Everything in the listing below from the line containing "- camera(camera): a" through the line containing "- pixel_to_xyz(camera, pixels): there" should be repeated exactly; leave out every other line. Use a numbered list and skip empty lines.

**** Data section ****

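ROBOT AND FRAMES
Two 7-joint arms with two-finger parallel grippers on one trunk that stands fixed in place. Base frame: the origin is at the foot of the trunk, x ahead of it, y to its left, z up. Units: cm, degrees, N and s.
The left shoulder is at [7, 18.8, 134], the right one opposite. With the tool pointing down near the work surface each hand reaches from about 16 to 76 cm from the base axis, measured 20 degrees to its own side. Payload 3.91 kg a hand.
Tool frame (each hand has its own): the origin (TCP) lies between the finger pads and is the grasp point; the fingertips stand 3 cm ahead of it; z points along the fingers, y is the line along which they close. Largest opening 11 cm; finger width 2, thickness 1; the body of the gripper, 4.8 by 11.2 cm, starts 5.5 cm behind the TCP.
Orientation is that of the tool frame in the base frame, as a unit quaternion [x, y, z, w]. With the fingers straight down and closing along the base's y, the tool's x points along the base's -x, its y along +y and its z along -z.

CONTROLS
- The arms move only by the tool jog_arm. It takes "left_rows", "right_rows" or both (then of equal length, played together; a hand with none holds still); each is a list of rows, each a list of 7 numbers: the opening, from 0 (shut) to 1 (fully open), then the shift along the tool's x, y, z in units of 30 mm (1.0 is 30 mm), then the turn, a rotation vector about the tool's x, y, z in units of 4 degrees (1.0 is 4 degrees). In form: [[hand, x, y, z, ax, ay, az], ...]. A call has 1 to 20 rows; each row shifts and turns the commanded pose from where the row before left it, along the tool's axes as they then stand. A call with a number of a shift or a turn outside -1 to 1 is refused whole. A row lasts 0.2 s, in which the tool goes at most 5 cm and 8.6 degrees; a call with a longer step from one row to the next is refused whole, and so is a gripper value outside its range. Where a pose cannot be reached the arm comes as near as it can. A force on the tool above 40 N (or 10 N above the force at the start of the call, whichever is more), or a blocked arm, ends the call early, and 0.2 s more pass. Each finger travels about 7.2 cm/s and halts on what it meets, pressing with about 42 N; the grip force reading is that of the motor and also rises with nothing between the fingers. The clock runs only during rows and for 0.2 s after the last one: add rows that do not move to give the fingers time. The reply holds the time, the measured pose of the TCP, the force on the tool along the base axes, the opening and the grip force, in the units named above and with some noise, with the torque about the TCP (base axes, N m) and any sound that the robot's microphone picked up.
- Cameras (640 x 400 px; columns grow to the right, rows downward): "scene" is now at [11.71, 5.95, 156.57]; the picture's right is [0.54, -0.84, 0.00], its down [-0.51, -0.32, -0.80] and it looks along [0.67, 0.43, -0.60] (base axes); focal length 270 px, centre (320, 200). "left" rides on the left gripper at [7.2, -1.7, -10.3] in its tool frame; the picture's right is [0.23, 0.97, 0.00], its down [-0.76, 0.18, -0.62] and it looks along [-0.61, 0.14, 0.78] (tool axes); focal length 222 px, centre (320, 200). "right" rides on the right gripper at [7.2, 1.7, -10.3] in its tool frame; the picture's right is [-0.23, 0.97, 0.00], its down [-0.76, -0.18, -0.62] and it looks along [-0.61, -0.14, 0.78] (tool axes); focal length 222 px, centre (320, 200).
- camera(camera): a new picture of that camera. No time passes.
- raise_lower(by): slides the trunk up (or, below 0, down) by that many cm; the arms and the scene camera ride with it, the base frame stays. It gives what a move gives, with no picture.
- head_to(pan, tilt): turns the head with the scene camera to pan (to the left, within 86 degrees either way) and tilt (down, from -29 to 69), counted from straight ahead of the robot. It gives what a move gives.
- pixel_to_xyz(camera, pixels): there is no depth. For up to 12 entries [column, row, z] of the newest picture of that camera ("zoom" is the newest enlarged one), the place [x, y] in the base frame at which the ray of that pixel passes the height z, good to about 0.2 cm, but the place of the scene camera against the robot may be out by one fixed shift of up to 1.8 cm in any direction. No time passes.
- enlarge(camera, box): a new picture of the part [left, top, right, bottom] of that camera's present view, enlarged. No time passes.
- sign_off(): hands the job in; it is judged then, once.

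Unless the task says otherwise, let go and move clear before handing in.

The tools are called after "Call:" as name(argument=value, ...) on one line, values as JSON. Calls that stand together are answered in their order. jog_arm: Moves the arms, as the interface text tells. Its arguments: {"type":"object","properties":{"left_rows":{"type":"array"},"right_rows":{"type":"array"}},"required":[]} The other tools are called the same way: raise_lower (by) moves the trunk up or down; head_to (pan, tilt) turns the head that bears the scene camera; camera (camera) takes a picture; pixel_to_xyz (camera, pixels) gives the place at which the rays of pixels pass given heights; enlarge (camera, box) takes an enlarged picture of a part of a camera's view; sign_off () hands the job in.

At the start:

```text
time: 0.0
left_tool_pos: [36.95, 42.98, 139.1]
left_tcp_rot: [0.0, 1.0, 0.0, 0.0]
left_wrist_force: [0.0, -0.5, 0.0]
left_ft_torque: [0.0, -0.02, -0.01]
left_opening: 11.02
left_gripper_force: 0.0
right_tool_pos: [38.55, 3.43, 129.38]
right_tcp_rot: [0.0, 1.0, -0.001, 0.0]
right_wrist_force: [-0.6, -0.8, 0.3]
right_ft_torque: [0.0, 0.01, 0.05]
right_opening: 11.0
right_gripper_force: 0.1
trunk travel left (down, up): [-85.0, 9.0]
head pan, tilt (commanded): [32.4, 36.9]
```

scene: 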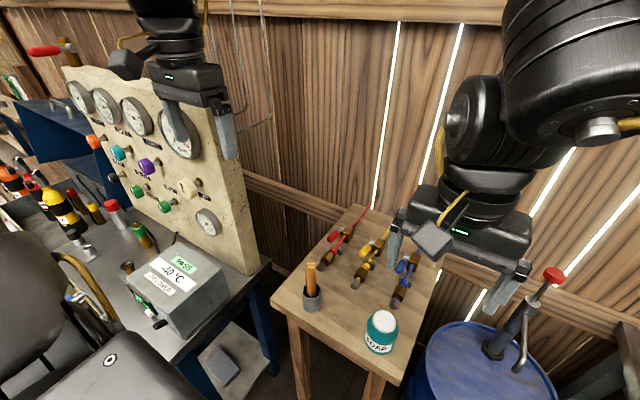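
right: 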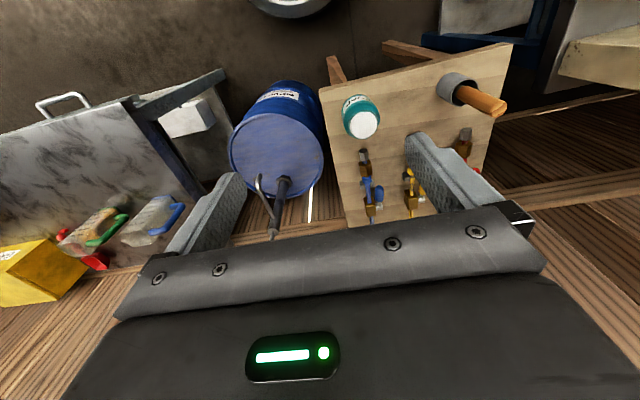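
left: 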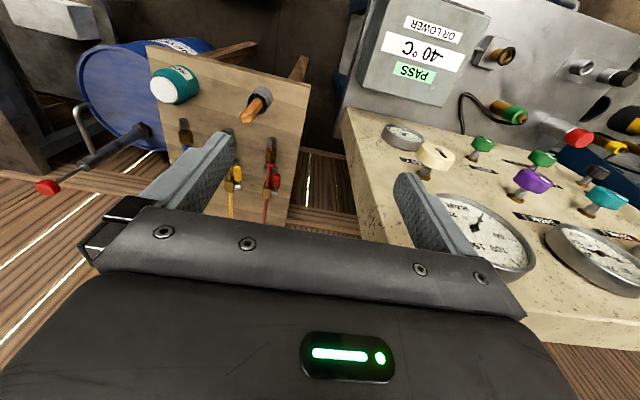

****

Exercise answer:
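1. - camera(camera): a new picture of that camera. No time passes.
2. - raise_lower(by): slides the trunk up (or, below 0, down) by that many cm; the arms and the scene camera ride with it, the base frame stays. It gives what a move gives, with no picture.
3. - head_to(pan, tilt): turns the head with the scene camera to pan (to the left, within 86 degrees either way) and tilt (down, from -29 to 69), counted from straight ahead of the robot. It gives what a move gives.
4. - pixel_to_xyz(camera, pixels): there is no depth. For up to 12 entries [column, row, z] of the newest picture of that camera ("zoom" is the newest enlarged one), the place [x, y] in the base frame at which the ray of that pixel passes the height z, good to about 0.2 cm, but the place of the scene camera against the robot may be out by one fixed shift of up to 1.8 cm in any direction. No time passes.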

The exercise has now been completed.